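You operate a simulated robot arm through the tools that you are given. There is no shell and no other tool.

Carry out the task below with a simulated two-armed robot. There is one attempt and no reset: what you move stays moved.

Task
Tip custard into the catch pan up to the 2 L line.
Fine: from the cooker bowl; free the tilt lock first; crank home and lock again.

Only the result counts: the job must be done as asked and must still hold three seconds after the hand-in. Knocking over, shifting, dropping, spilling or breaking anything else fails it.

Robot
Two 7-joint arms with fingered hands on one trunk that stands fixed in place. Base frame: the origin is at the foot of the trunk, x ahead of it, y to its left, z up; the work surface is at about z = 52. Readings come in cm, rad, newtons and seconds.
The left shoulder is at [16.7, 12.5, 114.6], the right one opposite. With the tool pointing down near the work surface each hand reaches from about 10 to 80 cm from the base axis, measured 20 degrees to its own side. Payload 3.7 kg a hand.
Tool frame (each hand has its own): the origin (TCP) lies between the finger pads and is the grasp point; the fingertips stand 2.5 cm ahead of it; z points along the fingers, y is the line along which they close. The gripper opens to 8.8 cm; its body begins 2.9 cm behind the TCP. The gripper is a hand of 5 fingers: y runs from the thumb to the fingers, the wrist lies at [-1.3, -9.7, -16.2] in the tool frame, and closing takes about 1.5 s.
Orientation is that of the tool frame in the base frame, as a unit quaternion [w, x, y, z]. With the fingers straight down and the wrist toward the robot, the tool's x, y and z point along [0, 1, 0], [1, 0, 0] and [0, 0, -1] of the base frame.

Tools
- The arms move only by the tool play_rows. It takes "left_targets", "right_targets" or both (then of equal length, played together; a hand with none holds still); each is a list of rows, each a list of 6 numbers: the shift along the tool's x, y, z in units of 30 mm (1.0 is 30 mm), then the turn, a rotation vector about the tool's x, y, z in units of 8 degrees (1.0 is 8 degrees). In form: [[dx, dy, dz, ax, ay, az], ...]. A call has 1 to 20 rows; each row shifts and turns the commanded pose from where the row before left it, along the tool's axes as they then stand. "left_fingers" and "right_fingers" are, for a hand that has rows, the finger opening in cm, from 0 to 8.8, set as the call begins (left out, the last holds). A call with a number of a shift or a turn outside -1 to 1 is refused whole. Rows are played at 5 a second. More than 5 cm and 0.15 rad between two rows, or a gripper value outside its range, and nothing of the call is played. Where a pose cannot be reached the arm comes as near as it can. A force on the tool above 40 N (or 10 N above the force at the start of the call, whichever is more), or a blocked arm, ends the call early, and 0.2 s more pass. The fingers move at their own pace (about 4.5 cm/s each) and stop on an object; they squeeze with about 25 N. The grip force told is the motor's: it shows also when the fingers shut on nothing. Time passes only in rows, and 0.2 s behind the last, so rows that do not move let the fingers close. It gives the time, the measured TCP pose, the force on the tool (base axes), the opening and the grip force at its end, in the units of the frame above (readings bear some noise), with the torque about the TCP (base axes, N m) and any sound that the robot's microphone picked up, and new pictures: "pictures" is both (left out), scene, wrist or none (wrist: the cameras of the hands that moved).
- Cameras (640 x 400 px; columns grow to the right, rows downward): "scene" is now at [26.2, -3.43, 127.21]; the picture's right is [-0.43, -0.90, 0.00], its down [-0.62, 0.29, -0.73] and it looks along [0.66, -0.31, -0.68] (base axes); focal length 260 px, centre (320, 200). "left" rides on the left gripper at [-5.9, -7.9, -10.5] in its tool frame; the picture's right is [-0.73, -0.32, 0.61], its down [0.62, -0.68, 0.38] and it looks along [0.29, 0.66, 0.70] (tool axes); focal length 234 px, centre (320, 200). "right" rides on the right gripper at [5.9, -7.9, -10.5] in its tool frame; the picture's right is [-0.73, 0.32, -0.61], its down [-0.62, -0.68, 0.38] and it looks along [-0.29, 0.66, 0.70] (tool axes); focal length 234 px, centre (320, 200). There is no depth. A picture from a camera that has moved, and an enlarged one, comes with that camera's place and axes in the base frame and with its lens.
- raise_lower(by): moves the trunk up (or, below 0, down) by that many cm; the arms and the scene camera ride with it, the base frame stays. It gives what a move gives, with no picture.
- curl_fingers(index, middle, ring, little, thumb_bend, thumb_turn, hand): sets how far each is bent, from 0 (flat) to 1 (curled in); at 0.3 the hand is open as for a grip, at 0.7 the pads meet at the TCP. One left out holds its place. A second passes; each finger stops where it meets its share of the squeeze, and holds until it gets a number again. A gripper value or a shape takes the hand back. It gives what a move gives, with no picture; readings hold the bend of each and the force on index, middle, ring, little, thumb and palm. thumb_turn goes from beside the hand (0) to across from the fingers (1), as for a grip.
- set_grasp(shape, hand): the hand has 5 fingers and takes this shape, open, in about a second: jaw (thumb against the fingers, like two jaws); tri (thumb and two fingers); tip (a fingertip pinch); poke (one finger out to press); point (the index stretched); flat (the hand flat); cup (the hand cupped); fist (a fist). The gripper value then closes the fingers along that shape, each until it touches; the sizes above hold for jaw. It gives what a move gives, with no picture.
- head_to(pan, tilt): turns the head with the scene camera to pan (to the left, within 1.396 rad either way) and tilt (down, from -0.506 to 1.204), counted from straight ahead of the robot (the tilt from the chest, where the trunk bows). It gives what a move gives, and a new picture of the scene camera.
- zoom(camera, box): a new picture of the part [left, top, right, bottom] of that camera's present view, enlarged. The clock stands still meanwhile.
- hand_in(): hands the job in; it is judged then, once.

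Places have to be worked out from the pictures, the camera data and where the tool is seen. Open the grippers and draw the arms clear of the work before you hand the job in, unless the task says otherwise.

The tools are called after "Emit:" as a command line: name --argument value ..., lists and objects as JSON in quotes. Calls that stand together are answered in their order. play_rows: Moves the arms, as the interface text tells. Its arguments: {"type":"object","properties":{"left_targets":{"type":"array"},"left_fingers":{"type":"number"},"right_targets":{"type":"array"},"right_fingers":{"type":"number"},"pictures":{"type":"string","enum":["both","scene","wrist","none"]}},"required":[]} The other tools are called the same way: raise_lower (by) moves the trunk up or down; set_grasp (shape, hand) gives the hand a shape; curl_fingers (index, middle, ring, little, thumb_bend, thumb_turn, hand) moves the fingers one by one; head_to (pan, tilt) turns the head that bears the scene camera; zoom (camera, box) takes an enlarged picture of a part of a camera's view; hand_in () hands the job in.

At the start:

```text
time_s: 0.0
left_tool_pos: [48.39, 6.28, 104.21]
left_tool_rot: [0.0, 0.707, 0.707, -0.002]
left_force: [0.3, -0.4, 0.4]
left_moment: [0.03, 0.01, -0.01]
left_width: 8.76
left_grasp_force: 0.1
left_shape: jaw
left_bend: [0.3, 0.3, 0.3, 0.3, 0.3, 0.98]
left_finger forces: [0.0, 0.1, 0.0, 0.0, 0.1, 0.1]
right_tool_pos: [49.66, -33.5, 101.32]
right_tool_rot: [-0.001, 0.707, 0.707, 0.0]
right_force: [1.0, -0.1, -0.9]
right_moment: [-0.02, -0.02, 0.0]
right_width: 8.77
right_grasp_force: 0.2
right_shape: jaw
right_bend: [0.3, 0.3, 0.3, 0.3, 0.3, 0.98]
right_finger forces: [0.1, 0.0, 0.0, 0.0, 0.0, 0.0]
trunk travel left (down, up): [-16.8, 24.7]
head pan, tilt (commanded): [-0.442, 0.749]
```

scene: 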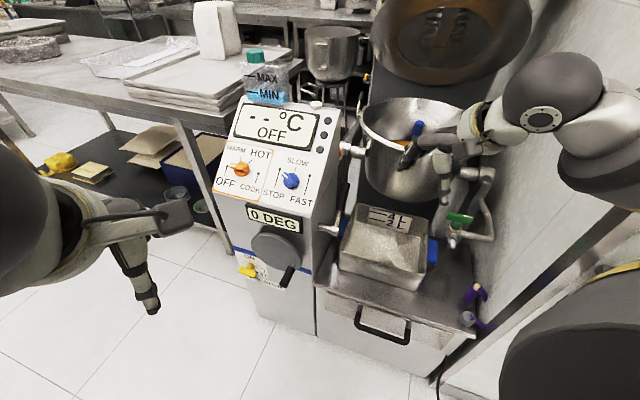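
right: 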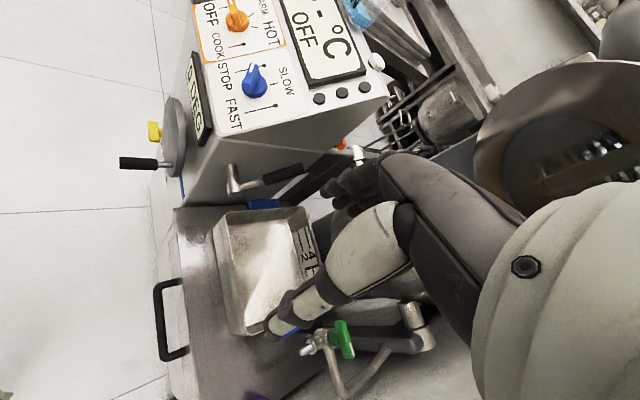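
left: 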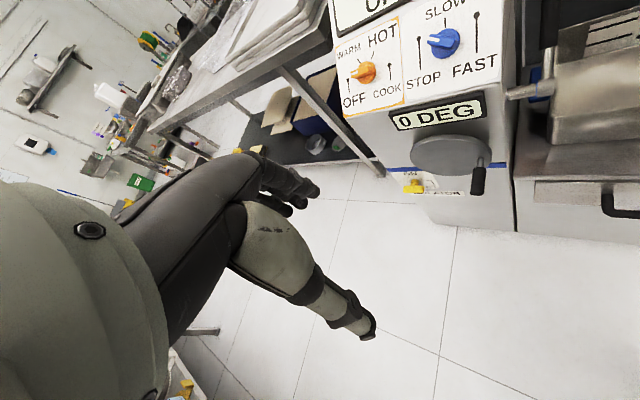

**SHORT PROBLEM**. Can you write out the lines above, from the first one through the one containing "Fine: from the", exactly as they appear and nothing more? Each line that is not empty gets a number of its own, and empty lines are dropped.

**FINAL RESULT**.
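1. You operate a simulated robot arm through the tools that you are given. There is no shell and no other tool.
2. Carry out the task below with a simulated two-armed robot. There is one attempt and no reset: what you move stays moved.
3. Task
4. Tip custard into the catch pan up to the 2 L line.
5. Fine: from the cooker bowl; free the tilt lock first; crank home and lock again.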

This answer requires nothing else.